Is now the time to (financially) check in to British hotels?
As the UK begins to contemplate globe-trotting again, there is still a feeling of gloom in the travel industry. For now, foreign holidays remain limited to a very few places on the ‘green list,’ including such undiscovered delights as the South Sandwich Islands. While penguin spotting in the South Atlantic may be an acquired taste, it probably doesn’t compete with our much loved habit of hopping across the channel for a weekend break in Paris or Bruges or venturing to the tropics to forget the winter blues.
Read more: There are staycations – and then there’s the Savoy
Nonetheless, countries are slowly but surely loosening their travel restrictions, and though business travel will take some time to catch up, leisure travel should see a rebound. UK households have been saving more during Covid and some of that pent up cash is making its way into UK hotels. The national hotel market is enjoying a 300 per cent boom in bookings for this summer compared with 2019, indicating collective wanderlust even within in our own rainy climes.
For hoteliers longer term, there is more than a rebound on the cards as structural truths haven’t fundamentally been changed by Covid. Over 175 million additional people are projected to earn over £53,000 per year by 2030. A meaningful portion of this income is likely to go on travel, just as it does in our own societies. In fact, this was already happening, as more and more Chinese citizens have grown well-off enough to see the world. The number of international visits made by Chinese tourists grew almost 15-fold – from a little more than 10 million to nearly 150 million – between 2000 and 2018.
Already some are anticipating this trend and seeing the opportunities of a short-term drop off in hotel valuations. Indeed, we think now is the time to buy some hotels, albeit with a conservative expectation of performance to return over the coming years.
We naturally ask some searching questions in doing so. First, when will this pent-up demand materialise? And second, whenever it does, are all hotels created equal? To answer the latter first, they are not. Some may be unexpectedly expensive to maintain through the Covid recovery, while others may benefit from an immediate post-Covid boost that doesn’t reflect longer term trends.

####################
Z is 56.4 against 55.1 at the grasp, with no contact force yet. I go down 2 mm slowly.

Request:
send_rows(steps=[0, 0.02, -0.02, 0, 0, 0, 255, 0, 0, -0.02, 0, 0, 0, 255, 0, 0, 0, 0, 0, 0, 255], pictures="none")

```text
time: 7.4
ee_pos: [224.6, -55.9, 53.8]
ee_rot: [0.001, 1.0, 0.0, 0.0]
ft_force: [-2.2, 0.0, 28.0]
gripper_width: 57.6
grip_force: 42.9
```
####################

Hotels with fancy restaurants and spas are among the group that will cost most to maintain while demand recovers. Hotels reliant on business travellers are a tall order – since zoom meetings have proved themselves a great substitute for day trips. Even once Covid is a distant memory, 39% of UK workers surveyed say they want to scale back non-essential business trips due to environmental concerns. Meanwhile, those UK domestic hotels that have seen a surge of summer bookings may find demand drops off sharply once foreign travel opens back up.
The trick is to identify hotels that will attract that new international middle class in the long-run, while recovering sustainably in the shorter term. In Edinburgh, we at Castleforge have just acquired the Bruntsfield hotel, where we intend to upgrade the rooms and facilities and refresh its restaurant. While Edinburgh is certainly great for domestic tourism, it is also the second most visited place in the UK behind London by overseas visitors, meaning increasing numbers from China, India and Japan (to name a few) in future years.
Read more: Why the winelands of Wales are set to be a UK holiday hotspot
Sadly, some hoteliers have had such meagre income over the past 15 months that attracting external investment or selling up is the best way to avoid terminal decline for their businesses. As any viewer of The Hotel Inspector knows, a hotel quickly gets into a downward spiral when capital isn’t consistently re-invested: the place becomes less competitive, so takings reduce, so there is less to invest in more and more necessary upgrades. Our hospitality arm is coming in to work with people – without a camera crew in tow – to purchase outright or invest with them, helping revitalise their hotels into vibrant, going concerns.
For many like me, the allure of that historic hotel lounge, the excitement of the path less travelled, and the solace of a plush room at the day’s end are woven into our being. We all miss entering a welcoming reception and feeling the thrill of the new experiences that await us. The growing market of new international travellers who also want this experience make the road to leisure recovery a sure one, even it is long. We believe the journey will more than worth taking.